Evaluating trends will also help you spot the worst-case scenario, which occurs when a company reports increasingly negative operating cash flow and increasing GAAP EPS.
- As discussed above, there may be legitimate reasons for this discrepancy (economic cycles, the need to invest for future growth), but if the company is to survive, the discrepancy cannot last long.
- The appearance of growing GAAP EPS even though the company is actually losing money can mislead investors. This is why investors should evaluate the legitimacy of a growing GAAP EPS by analyzing the trend in debt levels, times interest earned, days sales outstanding and inventory turnover.

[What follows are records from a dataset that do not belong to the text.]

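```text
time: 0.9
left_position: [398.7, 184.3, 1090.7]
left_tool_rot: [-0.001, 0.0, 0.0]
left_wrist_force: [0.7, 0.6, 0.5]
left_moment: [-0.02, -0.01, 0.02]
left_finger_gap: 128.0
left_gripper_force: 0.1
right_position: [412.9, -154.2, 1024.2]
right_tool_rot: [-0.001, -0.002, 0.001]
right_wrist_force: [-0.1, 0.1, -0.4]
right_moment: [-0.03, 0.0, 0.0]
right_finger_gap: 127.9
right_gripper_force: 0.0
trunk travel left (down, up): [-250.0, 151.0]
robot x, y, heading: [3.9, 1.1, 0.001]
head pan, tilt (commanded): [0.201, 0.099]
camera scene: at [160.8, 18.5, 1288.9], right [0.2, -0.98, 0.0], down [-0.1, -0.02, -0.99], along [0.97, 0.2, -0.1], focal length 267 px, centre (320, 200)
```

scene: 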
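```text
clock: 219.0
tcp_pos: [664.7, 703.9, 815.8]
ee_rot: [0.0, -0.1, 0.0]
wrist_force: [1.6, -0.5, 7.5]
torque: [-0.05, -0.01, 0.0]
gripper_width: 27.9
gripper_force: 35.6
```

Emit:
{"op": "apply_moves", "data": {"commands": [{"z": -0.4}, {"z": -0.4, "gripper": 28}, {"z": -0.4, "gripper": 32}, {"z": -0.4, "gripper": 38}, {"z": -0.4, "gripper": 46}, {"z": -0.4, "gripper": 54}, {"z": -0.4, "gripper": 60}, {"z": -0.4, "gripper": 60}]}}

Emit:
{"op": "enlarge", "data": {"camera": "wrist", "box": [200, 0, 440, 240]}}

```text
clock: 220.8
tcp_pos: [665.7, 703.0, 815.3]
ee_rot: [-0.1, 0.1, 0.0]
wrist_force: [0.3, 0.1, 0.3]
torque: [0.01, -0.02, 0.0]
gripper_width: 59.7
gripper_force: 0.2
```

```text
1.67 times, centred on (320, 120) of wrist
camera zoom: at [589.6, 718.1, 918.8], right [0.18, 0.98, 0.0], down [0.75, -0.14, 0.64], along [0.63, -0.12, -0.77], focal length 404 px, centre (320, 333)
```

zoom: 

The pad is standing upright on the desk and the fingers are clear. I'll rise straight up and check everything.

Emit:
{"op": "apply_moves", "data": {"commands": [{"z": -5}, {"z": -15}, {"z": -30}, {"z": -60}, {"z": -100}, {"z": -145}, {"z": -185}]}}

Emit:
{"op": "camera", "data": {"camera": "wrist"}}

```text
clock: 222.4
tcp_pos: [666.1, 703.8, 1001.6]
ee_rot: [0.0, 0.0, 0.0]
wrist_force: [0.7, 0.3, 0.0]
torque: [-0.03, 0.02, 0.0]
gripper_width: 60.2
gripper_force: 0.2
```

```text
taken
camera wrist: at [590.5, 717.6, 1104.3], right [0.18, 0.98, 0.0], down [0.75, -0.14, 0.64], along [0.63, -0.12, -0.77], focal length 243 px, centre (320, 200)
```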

Let's say that Behemoth Software (BS for short) reported that its GAAP EPS was $1. Assume that this number was derived by following GAAP and that management did not fudge its books. And assume further that this number indicates an impressive growth rate of 20%. In most markets, investors would buy this stock.
However, if BS's operating cash flow per share were a negative 50 cents, it would indicate that the company really lost 50 cents of cash per share versus the reported $1. This means that there was a gap of $1.50 between the GAAP EPS and actual cash per share generated by operations. A red flag should alert investors that they need to do more research to determine the cause and duration of the shortfall. The 50 cent negative cash flow per share would have to be financed in some way, such as borrowing from a bank, issuing stock, or selling assets. These activities would be reflected in another section of the cash flow statement.
If BS's operating cash flow per share were $1.50, this would indicate that reported EPS was of high quality because actual cash that BS generated was 50 cents more than was reported under GAAP. A company that can consistently generate growing operating cash flows that are greater than GAAP earnings may be a rarity, but it is generally a very good investment.